As we head into the new year, let’s a look back at 2021.
• Vaccinations took off. At the start of the year, very few people were vaccinated against COVID-19. Despite issues with vaccine reluctance and availability, by the end of the year more than 58 percent of the world’s population had received at least one dose of a COVID-19 vaccine. United Arab Emirates led the way with 99 percent of the nation’s population vaccinated. Nigeria lagged with about 95 percent of the population unvaccinated. More than 61 percent of Americans were fully vaccinated, and another 12 percent were partially vaccinated, according to Our World in Data.
• United States’ economic growth was stronger than it has been in decades. In December, The Conference Board estimated the U.S. economy grew by 6.5 percent annualized in the fourth quarter of 2021, and 5.6 percent over the full year. That’s the strongest growth in decades, according to Ben Levisohn of Barron’s. The publication reported the lesson of the last
century is, “Don’t underestimate the resilience of the U.S. economy.”
• Inflation rose faster than it has in decades. Consumer prices increased at the fastest pace since 1982. By December, prices were up almost 7 percent for the year in the U.S., according to The Economist.

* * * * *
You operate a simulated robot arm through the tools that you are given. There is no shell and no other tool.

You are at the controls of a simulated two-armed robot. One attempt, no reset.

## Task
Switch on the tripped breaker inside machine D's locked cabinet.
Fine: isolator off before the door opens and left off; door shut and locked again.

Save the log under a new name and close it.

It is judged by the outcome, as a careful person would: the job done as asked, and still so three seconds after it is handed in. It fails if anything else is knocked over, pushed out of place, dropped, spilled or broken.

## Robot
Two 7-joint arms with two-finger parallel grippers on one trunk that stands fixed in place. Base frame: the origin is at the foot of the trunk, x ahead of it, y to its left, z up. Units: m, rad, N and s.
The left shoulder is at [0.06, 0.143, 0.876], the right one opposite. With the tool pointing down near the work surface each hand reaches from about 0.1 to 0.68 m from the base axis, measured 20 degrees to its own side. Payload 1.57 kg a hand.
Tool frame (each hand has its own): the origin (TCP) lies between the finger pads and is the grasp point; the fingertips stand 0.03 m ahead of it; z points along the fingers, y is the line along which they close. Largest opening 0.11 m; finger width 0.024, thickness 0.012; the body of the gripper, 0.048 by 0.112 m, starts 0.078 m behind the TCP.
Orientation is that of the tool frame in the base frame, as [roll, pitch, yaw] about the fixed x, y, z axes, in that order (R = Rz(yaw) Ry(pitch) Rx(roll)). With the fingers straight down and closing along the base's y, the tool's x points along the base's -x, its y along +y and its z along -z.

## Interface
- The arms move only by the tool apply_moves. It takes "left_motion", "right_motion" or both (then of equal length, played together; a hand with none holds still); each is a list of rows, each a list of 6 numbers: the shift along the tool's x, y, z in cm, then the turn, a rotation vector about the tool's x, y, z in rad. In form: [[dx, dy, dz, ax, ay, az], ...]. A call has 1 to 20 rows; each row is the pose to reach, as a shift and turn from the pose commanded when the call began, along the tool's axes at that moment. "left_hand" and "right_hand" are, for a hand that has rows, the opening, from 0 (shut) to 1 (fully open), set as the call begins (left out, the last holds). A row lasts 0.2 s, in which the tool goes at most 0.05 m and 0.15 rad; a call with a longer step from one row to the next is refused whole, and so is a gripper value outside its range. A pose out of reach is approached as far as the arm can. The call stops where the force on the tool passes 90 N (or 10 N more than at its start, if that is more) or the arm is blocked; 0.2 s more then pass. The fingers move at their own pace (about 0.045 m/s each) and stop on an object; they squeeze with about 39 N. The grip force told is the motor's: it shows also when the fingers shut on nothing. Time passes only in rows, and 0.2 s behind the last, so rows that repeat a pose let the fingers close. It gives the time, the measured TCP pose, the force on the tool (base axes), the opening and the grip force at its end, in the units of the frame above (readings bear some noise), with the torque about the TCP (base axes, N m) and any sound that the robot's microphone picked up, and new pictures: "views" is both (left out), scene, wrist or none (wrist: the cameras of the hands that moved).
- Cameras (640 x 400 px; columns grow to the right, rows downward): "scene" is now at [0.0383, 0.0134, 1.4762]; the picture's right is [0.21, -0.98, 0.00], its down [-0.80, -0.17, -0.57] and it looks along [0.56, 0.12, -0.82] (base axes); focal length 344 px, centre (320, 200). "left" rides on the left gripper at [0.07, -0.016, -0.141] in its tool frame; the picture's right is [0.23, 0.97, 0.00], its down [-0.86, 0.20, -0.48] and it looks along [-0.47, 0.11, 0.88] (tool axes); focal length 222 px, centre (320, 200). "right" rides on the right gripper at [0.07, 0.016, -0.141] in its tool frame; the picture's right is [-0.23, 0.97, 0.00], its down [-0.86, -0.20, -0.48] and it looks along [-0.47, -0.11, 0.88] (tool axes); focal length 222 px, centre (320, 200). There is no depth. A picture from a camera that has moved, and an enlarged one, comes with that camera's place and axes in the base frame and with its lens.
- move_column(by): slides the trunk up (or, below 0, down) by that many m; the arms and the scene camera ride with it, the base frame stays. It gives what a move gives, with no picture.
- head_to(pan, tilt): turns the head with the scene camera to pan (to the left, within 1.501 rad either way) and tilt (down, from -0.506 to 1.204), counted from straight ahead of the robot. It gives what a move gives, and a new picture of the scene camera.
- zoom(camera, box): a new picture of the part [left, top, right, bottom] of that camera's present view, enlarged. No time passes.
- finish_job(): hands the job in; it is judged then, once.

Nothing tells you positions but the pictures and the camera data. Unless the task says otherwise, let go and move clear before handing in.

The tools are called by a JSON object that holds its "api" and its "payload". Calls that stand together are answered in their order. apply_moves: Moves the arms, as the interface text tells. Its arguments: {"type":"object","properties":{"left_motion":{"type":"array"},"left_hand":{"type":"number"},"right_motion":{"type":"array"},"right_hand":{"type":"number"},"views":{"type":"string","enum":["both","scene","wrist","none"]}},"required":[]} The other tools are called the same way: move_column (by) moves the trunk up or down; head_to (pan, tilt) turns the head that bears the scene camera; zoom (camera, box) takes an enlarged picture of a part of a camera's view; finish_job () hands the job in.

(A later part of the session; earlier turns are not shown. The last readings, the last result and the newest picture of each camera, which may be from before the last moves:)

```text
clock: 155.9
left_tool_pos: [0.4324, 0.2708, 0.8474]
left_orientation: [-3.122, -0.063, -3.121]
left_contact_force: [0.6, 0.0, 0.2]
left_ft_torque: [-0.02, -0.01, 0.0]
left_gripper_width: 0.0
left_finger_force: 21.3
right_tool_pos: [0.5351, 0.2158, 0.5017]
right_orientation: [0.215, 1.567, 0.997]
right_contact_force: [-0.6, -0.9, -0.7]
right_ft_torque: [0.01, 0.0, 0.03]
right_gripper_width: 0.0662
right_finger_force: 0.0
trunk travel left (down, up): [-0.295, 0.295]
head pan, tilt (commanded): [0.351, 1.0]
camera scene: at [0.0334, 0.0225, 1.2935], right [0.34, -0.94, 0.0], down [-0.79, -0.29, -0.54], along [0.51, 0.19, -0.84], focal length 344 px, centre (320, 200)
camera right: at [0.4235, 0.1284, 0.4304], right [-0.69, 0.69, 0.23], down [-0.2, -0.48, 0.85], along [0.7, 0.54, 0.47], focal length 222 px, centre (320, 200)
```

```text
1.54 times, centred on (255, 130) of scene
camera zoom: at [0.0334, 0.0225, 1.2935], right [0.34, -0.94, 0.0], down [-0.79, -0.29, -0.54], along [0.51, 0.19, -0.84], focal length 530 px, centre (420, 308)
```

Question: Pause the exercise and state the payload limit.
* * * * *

As rents and wages increased, the Federal Reserve changed the language it used when discussing inflation, removing the word “transitory.” Some economists say inflation will subside in 2022, while others believe it will be more enduring, according to a report from Goldman Sachs.
• Consumer sentiment declined and then rose in December. Overall, consumers were less optimistic during 2021, largely because of inflation. About 25 percent of households said inflation was eroding their standard of living. In December, however, optimism moved sharply higher “…primarily due to significant gains among households with incomes in the
bottom third of the distribution. Indeed, the bottom third expected their incomes to rise during the year ahead by 2.8%, up from 1.8% last December,” reported Richard Curtin, the
University of Michigan’s Surveys of Consumers chief economist. That’s the biggest gain in 22 years.
• The Federal Reserve took a hawkish turn. As inflation persisted, the Fed decided to accelerate monetary policy tightening by tapering bond purchases more quickly than expected. In December, 12 of the 18 Federal Open Market Committee members indicated they anticipate at least three rate hikes in 2022. The increases would lift the Fed funds rate from zero to 0.25 percent to 0.75 to 1.0 percent.
• Major U.S. stock indices set record after record. After trading closed on December 31, 2021, “All three major U.S. stock indexes scored monthly, quarterly and annual gains, notching their biggest three-year advance since 1999,” reported Stephen Culp and Echo Wang of Reuters.
• Corporate earnings proved resilient. Despite supply chain issues, labor shortages, wage increases and inflation, U.S. company earnings were exceptional. Earnings, which reflect
company profits, were up 45.1 percent year-over-year. That’s well above the trailing 10-year average annual earnings growth rate of 5.0 percent, according to John Butters of FactSet.
• China cracked down on “capitalist excesses.” “More than $1trn was wiped off the collective market capitalization of some of the world’s largest internet groups...Entire business models – online tutoring, for example – were laid waste. Investors needed to hear that an end was in sight. But on August 8th the Communist Party issued a five-year blueprint aimed at reshaping China’s tech industry – confirming to even the most optimistic industry watchers that the abrasive changes would continue well into 2022,” explained The Economist.
• Finding income in the bond market was challenging. “Emerging-market bonds were supposed to be dragged down this year as central banks moved toward withdrawing stimulus. Instead, the best-performing global debt was all from developing nations… South Africa, China, Indonesia, India and Croatia topped the rankings of 46 markets around the world in 2021,” reported Lilian Karunungan and Masaki Kondo of Bloomberg.
It has been an honor to work with you during 2021. We look forward to seeing you in the new year!